The annual Oompahfest Family Fun Festival will feature German food such as, from left, potato salad, cherry torte, sauerkraut and bratwurst.

Her talents will be on display at the third annual Oompahfest Family Fun Festival, which will be from 11 a.m. to 5 p.m. Saturday at South Park, 12th and Massachusetts streets.

The event, sponsored by Immanuel Lutheran Church and the University Student Center, will showcase authentic German dishes, music and folk dancing.

On the menu will be Starr’s German potato salad — which is spectacular — and her sauerkraut. There also will be grilled bratwurst, bierocks and homemade desserts donated by members of Immanuel Lutheran Church. Participants would do well to sample Starr’s contributions to the event.

“Her cooking is exceptional,” says Tricia Masenthin, an Immanuel member who’s doing publicity for the festival. “She puts her heart into it, and you can tell.”

Five meals per day

Germans appreciate good food, and they love to eat.

Inge Starr dishes up sauerkraut at her Lawrence home. She is helping prepare German food for the annual Oompahfest Family Fun Festival. The event, which benefits Immanuel Lutheran Church, is Saturday at South Park.

Starr, who moved to the United States in 1956, recalls the typical, German eating schedule she was accustomed to while growing up. They used to eat five times a day.

“About 7 or 8 o’clock in the morning, you’d have your breakfast: oatmeal, bread, butter and a little bit of cheese. At 10 o’clock, you’d have sandwiches. About 12 or 1 o’clock, you’d have your lunch: potatoes, vegetables, some kind of meat,” Starr says.

“At four o’clock you had your afternoon coffee. You had cake, you had torte. Then about 7 or 8 o’clock, you had supper: cold cuts and potato salad or fried potatoes; buckwheat pancakes with pieces of bacon.”

Wait. There’s more.

“At 10 o’clock, you’d have a slice of bread, cold cuts and a cookie, maybe. We always had butter on our bread. We liked butter. And some people used goose fat,” she recalls.

“Even when I was in England, I still had five meals (a day). When I came to America, I thought they were going to starve me to death.”

Starr lived in Germany during World War II, and those were much leaner times.

“At the end, we were hungry. The rations got smaller and smaller. My mother had a little garden, so we had some vegetables. We had a chicken, so we had eggs. We ate horsemeat,” she says.

“We were allowed one pound of meat, or two pounds of horsemeat. It was stringy, but it made good sauerbraten (a marinated roast).”

Oh, and they ate a lot of turnips, using them to make “potato” pancakes.

“Ick,” Star says, making a face. To this day, she can’t stand turnips.

‘Whatever the boys want’

These days, Starr enjoys cooking German dishes for her friends. She makes foods such as sauerkraut studded with potatoes and navy beans, or rouladen — beef roll-ups stuffed with mustard, bacon, diced onions and pickles.
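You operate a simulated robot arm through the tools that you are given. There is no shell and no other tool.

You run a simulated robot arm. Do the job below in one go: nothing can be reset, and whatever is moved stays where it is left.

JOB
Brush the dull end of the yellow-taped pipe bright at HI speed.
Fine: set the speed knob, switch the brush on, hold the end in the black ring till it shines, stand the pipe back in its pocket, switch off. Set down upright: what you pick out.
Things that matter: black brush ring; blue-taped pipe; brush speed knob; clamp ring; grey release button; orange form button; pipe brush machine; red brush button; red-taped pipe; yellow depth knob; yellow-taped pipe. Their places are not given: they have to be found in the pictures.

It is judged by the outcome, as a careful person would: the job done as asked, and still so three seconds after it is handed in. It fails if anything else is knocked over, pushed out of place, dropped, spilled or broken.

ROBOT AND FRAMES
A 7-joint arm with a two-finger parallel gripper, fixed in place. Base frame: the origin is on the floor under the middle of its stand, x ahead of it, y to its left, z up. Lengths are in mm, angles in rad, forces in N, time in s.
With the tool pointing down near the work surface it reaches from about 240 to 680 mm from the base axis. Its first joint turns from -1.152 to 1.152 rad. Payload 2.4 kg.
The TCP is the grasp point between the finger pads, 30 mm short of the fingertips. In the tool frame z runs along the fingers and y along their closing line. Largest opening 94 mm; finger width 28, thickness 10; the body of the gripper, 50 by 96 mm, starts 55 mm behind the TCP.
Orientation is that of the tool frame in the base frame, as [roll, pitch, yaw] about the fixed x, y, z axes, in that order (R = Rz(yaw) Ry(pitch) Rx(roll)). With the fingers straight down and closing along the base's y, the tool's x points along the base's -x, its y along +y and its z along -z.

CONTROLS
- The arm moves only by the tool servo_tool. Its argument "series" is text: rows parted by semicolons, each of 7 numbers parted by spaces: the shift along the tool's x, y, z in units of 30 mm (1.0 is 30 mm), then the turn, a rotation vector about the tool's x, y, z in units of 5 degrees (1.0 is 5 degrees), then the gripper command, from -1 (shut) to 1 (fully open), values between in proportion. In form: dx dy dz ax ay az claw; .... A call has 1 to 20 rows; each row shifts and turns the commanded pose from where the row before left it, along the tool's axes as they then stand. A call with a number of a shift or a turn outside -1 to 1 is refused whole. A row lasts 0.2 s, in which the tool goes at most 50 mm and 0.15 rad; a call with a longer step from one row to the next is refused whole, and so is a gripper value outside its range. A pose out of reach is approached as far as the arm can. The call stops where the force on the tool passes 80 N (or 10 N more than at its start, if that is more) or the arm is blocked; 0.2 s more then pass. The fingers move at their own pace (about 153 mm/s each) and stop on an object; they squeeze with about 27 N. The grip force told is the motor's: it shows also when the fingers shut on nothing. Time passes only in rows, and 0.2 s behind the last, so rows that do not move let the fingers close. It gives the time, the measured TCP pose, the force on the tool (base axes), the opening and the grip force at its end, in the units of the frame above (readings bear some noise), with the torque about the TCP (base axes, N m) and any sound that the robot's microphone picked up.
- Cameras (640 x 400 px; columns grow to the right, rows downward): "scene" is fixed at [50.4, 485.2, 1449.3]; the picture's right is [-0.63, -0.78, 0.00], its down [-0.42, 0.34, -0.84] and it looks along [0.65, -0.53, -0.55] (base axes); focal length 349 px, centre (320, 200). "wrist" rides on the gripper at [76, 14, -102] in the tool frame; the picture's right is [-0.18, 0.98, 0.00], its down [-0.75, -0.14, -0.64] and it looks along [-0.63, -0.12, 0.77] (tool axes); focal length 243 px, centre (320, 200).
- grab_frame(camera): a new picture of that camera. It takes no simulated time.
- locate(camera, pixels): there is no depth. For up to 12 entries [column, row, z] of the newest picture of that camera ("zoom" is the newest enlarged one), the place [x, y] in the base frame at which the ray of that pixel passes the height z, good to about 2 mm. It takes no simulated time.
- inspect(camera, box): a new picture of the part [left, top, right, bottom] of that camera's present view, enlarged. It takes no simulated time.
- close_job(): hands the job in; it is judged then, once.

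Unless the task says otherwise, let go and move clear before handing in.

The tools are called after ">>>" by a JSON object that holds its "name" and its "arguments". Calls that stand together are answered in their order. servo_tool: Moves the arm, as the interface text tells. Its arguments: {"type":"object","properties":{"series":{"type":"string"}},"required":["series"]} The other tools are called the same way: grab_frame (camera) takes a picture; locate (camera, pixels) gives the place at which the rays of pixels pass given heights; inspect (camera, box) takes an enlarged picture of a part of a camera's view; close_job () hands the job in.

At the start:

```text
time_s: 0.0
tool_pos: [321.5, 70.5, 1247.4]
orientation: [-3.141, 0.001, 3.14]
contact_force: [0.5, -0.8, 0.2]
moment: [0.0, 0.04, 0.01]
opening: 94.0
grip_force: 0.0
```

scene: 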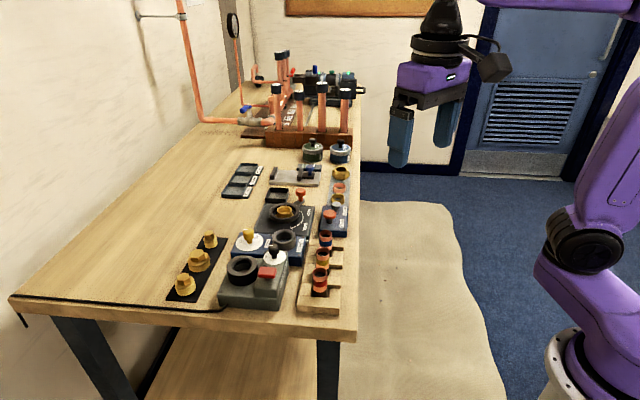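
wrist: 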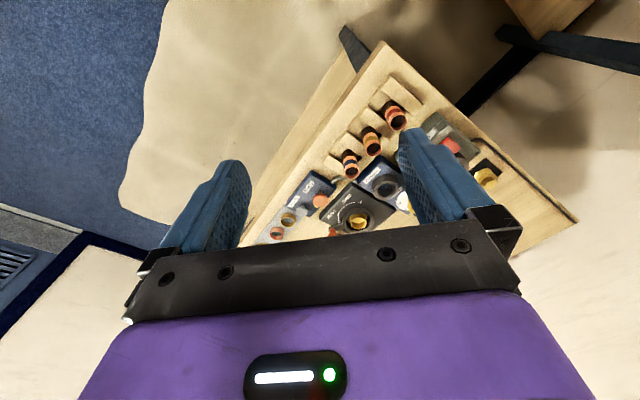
Her other specialties are weinerschnitzel, which is pork or veal pounded thin, dredged in flour and seasoned bread crumbs and browned in butter or oil; and sauerbraten, a beef roast marinated for 24 to 48 hours in vinegar, wine, bay leaf, peppercorns, lemons and cloves.

Her own favorite German dishes are the ones that come from Bavaria, in the southern part of the country: liver dumpling soup and spaetzle, a kind of pasta dish.

“I love herring, too. I eat it with potato salad or German bread,” Starr says.

She doesn’t often prepare German dishes for her sons, Kenneth, 45, and John, 40, both of whom live in Lawrence. Her husband of 34 years, Merle, died in 1991.

“I like Mexican and Italian food — whatever the boys want. They are very picky eaters. John likes spaghetti, tacos and stuff like that,” she says.

Still, Starr thinks there’s nothing quite like sitting down to enjoy a hearty German meal.

“It sticks to your ribs,” Starr adds.